──────── Supplied passage ────────

SASS PORDOI-2014. Il tempo virtuale
Appena scesi dalla funivia, come da un'astronave dopo un lungo viaggio siderale, si spalanca davanti ai nostri occhi famelici un immenso oceano di roccia bianca, onde cristallizzate in riccioli di pietra come spuma di mare, quel mare che in fondo era, 25 milioni di anni fa.Un mondo alieno, sospeso sul nulla.
Era quasi inevitabile fantasticare su cio' che in realta' e' durato solamente una manciata di minuti, il percorso da valle al cielo, nella cabina stipata di viaggiatori, che sembra davvero averci portato ai confini del mondo conosciuto.
Come tanti piccoli Dei Asgardiani, attraversiamo solennemente il Ponte dell'Arcobaleno e finalmente giungiamo in vista della Citta' Galleggiante, coronata da soffici nuvole, sotto un cielo di un azzurro che ferisce, e che spinge la vista a spingersi oltre il limite dell'orizzonte.
Piantato nel mezzo come una Torre di Guardia, c'e' il cono rovesciato del Piz Boe' con la sua piccola ferrata, che ti prende per mano e ti porta ben oltre i tremila, regno iperuranico finalmente raggiungibile per noi semplici amanti della montagna con qualche velleita' alpinistica.

────────

◆ Given instruction ◆
Could you give the supplied passage again in full?

──────── Dataset ────────

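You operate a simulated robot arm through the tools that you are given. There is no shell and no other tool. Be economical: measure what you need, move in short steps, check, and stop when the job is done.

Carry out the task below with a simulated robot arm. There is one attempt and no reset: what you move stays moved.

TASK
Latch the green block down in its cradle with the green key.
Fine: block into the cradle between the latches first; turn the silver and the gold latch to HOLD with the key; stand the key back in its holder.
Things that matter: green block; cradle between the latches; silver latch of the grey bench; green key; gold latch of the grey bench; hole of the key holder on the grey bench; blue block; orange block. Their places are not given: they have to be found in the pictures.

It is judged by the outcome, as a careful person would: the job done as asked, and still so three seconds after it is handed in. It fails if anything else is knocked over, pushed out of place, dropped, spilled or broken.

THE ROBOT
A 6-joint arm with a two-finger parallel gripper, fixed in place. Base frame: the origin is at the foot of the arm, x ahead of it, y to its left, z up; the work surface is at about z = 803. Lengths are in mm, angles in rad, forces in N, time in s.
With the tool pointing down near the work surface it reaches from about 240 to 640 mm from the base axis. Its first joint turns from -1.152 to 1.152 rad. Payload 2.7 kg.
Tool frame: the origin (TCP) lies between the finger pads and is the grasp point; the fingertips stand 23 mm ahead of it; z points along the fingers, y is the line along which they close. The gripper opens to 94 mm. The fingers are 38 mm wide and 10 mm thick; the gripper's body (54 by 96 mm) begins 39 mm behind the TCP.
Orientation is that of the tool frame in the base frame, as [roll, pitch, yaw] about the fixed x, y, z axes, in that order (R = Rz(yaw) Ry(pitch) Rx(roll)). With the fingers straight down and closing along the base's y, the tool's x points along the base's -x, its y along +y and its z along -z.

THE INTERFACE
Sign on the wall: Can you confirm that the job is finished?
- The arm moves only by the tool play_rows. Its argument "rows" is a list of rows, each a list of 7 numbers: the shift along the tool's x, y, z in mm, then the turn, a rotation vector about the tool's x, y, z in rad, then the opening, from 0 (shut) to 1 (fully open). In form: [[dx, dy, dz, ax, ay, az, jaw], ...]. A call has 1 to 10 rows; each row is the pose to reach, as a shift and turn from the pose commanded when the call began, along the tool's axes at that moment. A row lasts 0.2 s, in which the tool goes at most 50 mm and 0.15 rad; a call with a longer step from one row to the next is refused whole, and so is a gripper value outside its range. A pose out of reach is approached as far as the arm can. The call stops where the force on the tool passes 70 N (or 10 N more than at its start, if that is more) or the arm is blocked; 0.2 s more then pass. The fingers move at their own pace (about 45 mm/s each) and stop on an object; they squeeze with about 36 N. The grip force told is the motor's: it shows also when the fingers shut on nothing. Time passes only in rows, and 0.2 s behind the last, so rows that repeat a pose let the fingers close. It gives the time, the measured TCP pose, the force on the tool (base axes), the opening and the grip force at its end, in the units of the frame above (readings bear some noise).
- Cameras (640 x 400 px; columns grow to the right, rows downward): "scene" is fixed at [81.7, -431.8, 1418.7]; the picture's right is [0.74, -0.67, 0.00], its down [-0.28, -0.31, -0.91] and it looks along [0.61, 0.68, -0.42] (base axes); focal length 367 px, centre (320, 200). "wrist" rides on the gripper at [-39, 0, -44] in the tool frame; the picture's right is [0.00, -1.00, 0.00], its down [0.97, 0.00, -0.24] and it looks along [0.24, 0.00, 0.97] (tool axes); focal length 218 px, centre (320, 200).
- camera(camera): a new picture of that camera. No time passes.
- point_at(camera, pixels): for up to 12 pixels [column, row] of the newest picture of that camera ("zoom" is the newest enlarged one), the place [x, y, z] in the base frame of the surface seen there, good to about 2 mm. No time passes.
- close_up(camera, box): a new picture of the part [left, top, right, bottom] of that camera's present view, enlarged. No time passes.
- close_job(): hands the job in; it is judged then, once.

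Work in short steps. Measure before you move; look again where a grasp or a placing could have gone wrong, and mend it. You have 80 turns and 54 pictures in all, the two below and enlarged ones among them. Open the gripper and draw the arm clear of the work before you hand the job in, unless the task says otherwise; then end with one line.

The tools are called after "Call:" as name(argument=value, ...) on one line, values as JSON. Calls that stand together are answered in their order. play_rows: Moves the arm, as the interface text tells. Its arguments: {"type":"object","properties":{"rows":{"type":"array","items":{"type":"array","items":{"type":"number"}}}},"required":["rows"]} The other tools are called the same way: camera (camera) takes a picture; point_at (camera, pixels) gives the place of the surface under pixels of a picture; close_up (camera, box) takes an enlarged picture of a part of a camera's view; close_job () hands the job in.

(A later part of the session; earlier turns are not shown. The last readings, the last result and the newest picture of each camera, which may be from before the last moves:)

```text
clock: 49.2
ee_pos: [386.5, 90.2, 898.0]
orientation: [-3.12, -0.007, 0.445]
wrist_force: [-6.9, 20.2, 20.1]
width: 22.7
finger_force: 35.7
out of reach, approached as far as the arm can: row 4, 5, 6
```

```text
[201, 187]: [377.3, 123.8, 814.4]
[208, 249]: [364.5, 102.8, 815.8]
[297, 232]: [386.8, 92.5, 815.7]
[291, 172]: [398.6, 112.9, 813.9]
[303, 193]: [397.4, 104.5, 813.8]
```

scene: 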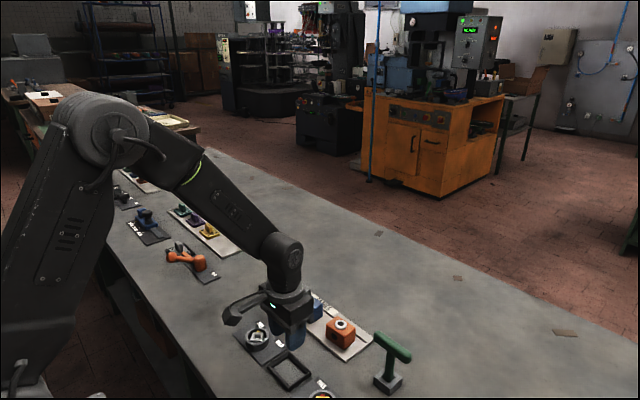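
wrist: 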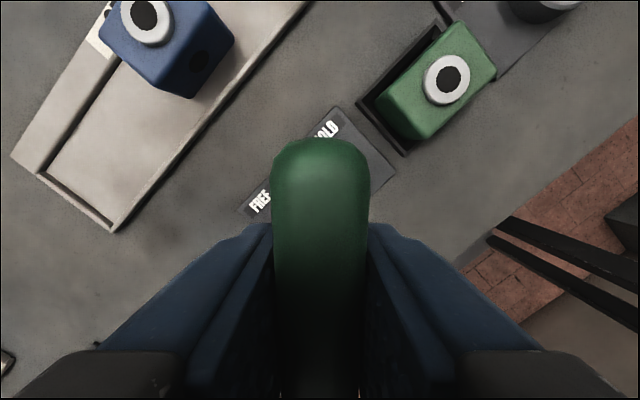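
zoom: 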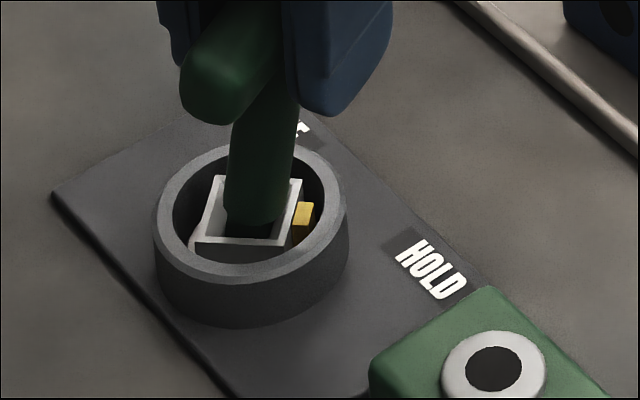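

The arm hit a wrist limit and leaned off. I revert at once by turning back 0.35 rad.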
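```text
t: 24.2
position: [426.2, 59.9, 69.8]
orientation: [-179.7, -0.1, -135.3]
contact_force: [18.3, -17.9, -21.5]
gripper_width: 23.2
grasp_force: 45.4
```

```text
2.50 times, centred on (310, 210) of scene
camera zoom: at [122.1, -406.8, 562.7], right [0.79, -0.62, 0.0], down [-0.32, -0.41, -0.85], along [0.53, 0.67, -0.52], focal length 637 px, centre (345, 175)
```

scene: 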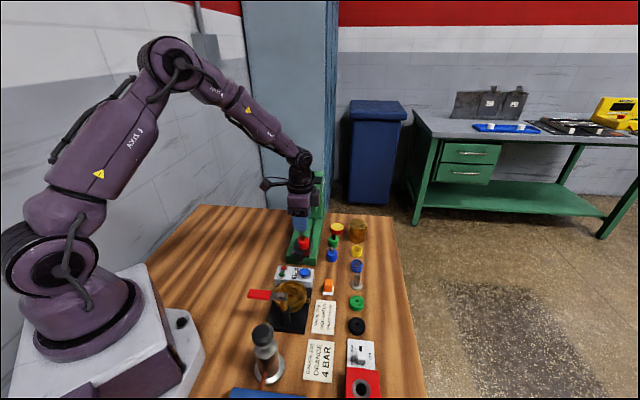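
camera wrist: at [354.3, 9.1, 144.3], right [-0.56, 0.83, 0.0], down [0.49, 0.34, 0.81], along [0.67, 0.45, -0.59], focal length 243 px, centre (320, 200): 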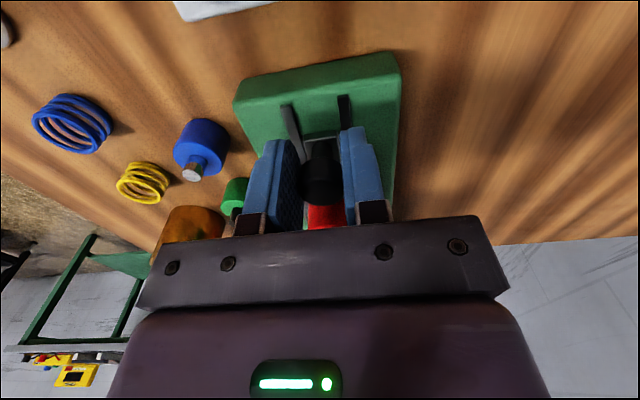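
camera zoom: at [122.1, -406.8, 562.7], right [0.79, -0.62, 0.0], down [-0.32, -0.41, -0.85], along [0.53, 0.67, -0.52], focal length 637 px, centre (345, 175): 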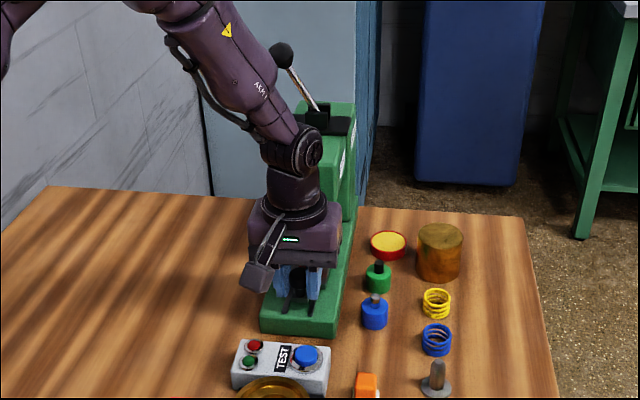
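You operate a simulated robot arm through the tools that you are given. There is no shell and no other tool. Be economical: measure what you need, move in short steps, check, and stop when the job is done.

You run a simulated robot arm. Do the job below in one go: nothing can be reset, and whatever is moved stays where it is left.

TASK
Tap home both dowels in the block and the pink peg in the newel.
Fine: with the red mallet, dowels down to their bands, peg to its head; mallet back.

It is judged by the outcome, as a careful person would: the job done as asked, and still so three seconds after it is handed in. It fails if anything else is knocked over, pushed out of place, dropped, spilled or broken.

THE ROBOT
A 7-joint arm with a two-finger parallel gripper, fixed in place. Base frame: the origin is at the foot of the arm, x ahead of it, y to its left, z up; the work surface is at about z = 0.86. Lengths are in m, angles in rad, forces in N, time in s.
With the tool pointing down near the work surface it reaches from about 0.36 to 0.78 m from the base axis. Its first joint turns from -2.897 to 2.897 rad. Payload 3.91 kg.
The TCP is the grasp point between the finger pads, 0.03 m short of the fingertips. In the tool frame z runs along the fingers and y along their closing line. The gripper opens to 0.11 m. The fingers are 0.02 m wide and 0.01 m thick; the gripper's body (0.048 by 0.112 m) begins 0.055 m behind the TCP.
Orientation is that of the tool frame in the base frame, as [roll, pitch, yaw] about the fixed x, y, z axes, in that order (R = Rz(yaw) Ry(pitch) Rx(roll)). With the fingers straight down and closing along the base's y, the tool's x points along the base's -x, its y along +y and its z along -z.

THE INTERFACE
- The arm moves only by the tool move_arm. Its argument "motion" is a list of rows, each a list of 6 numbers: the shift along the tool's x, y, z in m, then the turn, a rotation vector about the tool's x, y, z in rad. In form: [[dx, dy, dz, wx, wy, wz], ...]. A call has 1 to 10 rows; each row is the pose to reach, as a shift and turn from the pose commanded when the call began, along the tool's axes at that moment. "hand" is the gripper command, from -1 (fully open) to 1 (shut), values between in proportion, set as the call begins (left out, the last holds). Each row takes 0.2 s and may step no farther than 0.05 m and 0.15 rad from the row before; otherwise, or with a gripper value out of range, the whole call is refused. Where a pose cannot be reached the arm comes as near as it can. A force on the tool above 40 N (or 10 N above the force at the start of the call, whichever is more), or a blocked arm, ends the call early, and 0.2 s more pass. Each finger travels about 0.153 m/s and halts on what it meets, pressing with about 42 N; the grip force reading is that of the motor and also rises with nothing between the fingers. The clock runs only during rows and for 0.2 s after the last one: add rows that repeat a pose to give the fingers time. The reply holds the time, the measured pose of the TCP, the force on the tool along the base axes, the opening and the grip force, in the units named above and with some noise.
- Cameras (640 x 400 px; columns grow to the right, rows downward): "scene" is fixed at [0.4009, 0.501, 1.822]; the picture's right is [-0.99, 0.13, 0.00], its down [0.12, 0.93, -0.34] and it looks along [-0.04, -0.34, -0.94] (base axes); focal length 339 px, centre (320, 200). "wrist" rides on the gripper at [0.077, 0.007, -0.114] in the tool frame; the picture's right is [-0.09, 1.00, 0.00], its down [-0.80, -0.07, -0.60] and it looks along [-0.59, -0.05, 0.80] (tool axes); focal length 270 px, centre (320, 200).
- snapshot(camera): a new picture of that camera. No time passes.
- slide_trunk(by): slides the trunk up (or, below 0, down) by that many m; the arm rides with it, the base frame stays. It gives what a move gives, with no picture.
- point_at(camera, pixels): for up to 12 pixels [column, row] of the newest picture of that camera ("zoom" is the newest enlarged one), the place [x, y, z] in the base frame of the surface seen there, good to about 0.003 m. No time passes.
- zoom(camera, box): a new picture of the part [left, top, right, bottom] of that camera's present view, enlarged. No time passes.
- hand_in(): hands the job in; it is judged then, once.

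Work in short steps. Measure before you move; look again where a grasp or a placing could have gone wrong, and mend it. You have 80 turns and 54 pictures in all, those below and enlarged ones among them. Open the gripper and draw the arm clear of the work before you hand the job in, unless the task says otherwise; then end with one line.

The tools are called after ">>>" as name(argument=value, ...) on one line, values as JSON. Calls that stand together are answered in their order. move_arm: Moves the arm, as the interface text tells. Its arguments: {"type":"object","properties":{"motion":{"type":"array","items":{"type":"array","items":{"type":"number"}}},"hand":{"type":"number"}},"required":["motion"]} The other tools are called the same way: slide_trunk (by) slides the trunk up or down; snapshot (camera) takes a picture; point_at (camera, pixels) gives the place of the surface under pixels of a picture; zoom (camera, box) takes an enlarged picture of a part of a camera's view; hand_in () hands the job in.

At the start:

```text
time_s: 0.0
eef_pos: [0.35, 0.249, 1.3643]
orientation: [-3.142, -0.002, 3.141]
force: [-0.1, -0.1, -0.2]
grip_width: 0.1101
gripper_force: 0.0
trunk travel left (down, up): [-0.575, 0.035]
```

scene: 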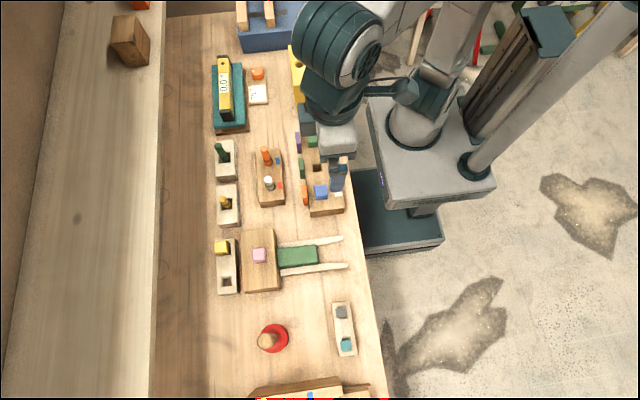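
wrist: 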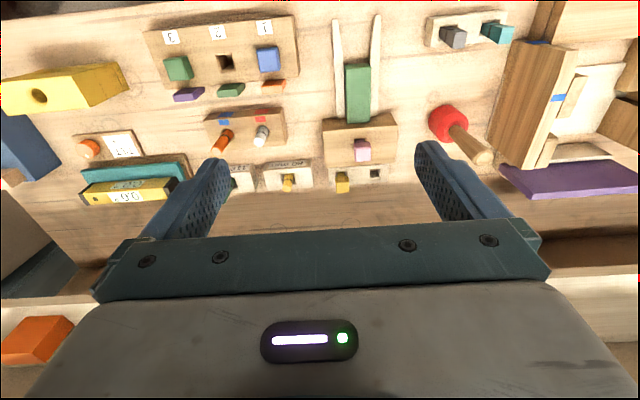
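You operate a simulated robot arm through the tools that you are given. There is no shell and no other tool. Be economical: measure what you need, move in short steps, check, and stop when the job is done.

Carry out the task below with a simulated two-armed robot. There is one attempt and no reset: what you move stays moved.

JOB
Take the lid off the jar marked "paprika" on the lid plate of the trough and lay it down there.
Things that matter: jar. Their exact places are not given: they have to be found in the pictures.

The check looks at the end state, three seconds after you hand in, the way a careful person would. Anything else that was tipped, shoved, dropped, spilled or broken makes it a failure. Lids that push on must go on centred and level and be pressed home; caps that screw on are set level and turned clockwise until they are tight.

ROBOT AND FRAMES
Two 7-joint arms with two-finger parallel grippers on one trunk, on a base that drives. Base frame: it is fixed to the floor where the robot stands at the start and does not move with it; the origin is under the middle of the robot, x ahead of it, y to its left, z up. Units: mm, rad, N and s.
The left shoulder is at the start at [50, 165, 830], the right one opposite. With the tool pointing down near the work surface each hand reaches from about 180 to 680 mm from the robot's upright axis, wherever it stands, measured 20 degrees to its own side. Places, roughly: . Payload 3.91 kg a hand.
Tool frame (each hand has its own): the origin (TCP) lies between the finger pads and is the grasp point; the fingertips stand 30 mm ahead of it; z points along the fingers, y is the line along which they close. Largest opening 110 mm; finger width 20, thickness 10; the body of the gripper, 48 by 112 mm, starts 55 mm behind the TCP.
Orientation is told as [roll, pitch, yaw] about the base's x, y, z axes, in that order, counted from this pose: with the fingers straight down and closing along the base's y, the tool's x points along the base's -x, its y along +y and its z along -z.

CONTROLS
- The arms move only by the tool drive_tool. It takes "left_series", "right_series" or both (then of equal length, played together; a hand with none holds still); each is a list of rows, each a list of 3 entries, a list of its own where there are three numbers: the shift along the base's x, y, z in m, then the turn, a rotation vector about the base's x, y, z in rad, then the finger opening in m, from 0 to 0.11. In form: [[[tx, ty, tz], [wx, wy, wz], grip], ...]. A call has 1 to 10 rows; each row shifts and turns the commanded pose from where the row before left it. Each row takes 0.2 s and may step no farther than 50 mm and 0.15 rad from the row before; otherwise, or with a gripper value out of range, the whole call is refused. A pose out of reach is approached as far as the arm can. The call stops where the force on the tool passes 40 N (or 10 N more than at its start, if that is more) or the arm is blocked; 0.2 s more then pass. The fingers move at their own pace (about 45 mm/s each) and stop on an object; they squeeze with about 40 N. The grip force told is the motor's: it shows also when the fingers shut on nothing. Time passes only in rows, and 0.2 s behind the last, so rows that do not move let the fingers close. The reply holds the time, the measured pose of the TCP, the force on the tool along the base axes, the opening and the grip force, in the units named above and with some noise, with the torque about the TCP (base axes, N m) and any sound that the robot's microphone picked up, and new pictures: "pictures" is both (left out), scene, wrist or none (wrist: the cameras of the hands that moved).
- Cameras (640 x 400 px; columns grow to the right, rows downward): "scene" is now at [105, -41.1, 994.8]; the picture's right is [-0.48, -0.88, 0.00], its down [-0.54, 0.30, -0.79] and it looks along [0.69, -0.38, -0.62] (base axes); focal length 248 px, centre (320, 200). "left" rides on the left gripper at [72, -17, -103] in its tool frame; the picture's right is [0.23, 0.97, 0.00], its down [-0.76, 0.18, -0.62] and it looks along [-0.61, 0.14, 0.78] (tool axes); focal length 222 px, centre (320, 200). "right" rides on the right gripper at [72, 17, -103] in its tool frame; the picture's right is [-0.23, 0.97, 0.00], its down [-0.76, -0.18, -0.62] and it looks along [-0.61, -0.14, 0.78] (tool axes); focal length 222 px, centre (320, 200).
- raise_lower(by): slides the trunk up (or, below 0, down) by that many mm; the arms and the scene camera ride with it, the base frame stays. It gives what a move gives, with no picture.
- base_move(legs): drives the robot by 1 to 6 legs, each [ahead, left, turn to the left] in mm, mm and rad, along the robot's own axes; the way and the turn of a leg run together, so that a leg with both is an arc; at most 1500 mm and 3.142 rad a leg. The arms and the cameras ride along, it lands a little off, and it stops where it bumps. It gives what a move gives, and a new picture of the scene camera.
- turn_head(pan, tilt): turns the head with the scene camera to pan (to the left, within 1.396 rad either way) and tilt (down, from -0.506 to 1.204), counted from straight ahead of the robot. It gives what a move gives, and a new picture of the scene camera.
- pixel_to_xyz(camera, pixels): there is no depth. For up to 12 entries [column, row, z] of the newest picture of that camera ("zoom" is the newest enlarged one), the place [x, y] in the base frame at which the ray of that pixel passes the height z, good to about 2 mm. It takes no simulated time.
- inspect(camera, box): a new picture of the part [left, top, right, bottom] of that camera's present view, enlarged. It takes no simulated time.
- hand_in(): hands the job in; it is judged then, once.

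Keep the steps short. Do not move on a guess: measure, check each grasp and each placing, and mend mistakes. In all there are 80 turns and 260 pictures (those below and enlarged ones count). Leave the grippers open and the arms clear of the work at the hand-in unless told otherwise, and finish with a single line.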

────────

◆ Expected output ◆
SASS PORDOI-2014. Il tempo virtuale
Appena scesi dalla funivia, come da un'astronave dopo un lungo viaggio siderale, si spalanca davanti ai nostri occhi famelici un immenso oceano di roccia bianca, onde cristallizzate in riccioli di pietra come spuma di mare, quel mare che in fondo era, 25 milioni di anni fa.Un mondo alieno, sospeso sul nulla.
Era quasi inevitabile fantasticare su cio' che in realta' e' durato solamente una manciata di minuti, il percorso da valle al cielo, nella cabina stipata di viaggiatori, che sembra davvero averci portato ai confini del mondo conosciuto.
Come tanti piccoli Dei Asgardiani, attraversiamo solennemente il Ponte dell'Arcobaleno e finalmente giungiamo in vista della Citta' Galleggiante, coronata da soffici nuvole, sotto un cielo di un azzurro che ferisce, e che spinge la vista a spingersi oltre il limite dell'orizzonte.
Piantato nel mezzo come una Torre di Guardia, c'e' il cono rovesciato del Piz Boe' con la sua piccola ferrata, che ti prende per mano e ti porta ben oltre i tremila, regno iperuranico finalmente raggiungibile per noi semplici amanti della montagna con qualche velleita' alpinistica.